Seriam os artistas as antenas da raça, como sugeria Ezra Pound? Seríamos nós, com nossa arte, os grandes transgressores dos paradigmas da vida humana? Partindo dessas indagações, propomos um passeio por pensamentos, impressões, sensações e intuições, num mergulho no qual cada experiência única em que artistas ‒ de formações diversas ‒ procuram fazer destas páginas, a bússola da imersão em seus processos. Trata-se de uma busca e de uma construção coletiva de um projeto artístico de conhecimento em um momento auspicioso do artista contemporâneo, que pode se utilizar do mise en scene para compor um discurso mais livre, sem estar aprisionado em cadeias de definições fechadas. Como se pode observar no material aqui apresentado, alguns conceitos passam a ser repensados como categorias abertas e dinâmicas e refletem um pensamento novo e complexo, deixando de simplesmente remeter ao estabelecido e passando a possibilitar uma visão de alteridade do e no percurso, como uma realidade em mudança que se desnuda e se desdobra na construção de novos devires.
Abrimos, com esse eixo temático, um novo horizonte que se desvela num caminhar pela diversidade de escolhas, experiências, formações, práticas e técnicas artísticas, que passam a contribuir para uma nova pluralização do Ser artista, para a reconstrução do homem, de um novo homem. Novas produções podem ser vinculadas a uma prática acadêmica que valoriza o laboratório de experiências criativas e que procura destacar o que é vivido e vivenciado no solo de práticas artísticas, de forma crítica e criteriosa, recompondo tanto a unidade ontológica quanto a integração epistemológica do conhecimento. Entre expectativas e tentativas, transpondo as práticas, a invenção e a reflexão sobre a técnica enquanto escrita do devir, do cotidiano e dos fundamentos do fazer teatral para as formulações e reformulações dos processos criativos envolvidos, os textos aqui reunidos descrevem a atividade e legitimam a ação.

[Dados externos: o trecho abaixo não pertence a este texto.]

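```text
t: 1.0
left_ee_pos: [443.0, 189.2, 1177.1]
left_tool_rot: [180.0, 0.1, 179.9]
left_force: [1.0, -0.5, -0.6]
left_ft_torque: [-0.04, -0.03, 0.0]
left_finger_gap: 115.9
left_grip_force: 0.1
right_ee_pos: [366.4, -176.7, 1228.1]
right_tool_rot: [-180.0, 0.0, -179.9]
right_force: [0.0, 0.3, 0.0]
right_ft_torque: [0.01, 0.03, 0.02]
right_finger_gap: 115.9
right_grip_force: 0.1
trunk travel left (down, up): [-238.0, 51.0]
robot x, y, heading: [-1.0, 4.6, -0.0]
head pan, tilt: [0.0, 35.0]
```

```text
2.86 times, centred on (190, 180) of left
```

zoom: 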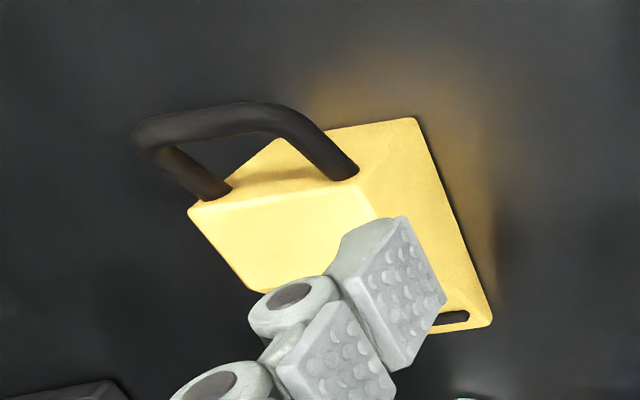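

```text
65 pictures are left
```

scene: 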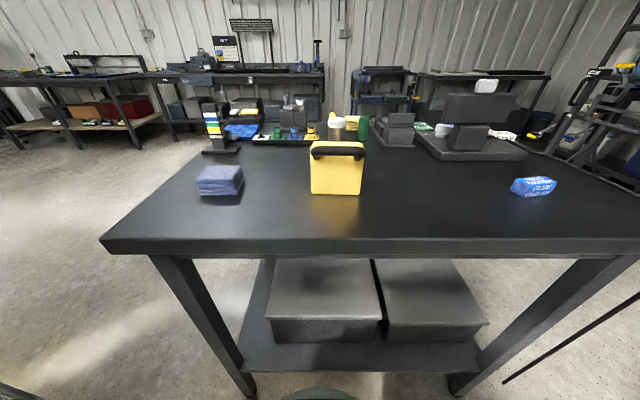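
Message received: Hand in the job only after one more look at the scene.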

São Paulo, 18 de dezembro de 2019.
Patrícia Teixeira Alves
A Organizadora
1. O QUE A ÓPERA NOS ENSINA? TRÂNSITOS ENTRE A FORMAÇÃO DO ARTISTA CÊNICO E O UNIVERSO LÍRICO
Carlos Eduardo da Silva
Preludio: anacronismos e territórios formativos de mútuo interesse
A grande questão do capítulo, que ora se apresenta ao leitor, parte de uma reflexão sobre a experiência compartilhada por Constantin Stanislavski, colocada nos seguintes termos:
A teoria do sistema
de atuação de Stanislavski consistia em exercícios diários até a música, esquetes encenados com a finalidade de criar o contexto para os mais variados tipos de posições corporais, movimentos no espaço, liberação da tensão muscular e, finalmente, o principal e mais interessante trabalho, o canto das árias e baladas líricas (em execuções nas quais os alunos sintetizavam todos as partes que compõem o sistema
) – todo esse trabalho preparatório foi feito pelos alunos antes de iniciarem qualquer produção do Studio. Stanislavski, ao ensinar os outros, estava aprendendo ao mesmo tempo. (Stanislavski; Rumyantsev, 1998, p. 2, tradução nossa)¹
Numa primeira perspectiva, chama a atenção o método que o pesquisador russo buscou desenvolver e implantar para aperfeiçoar o trabalho de atores em ópera, mas o objetivo do presente capítulo está no que surge implícito na última frase da citação acima, qual seja: Stanislavski, ao ensinar os outros, estava aprendendo ao mesmo tempo
, e que direciona a uma questão posterior: o que o mestre russo aprendeu, ou melhor, o que a ópera tem a ensinar e contribuir com o artista teatral? A seguir, buscar-se-á alcançar algumas respostas possíveis, ou pelo menos refletir sobre um processo pedagógico de formação do artista teatral a partir da fricção com outros saberes.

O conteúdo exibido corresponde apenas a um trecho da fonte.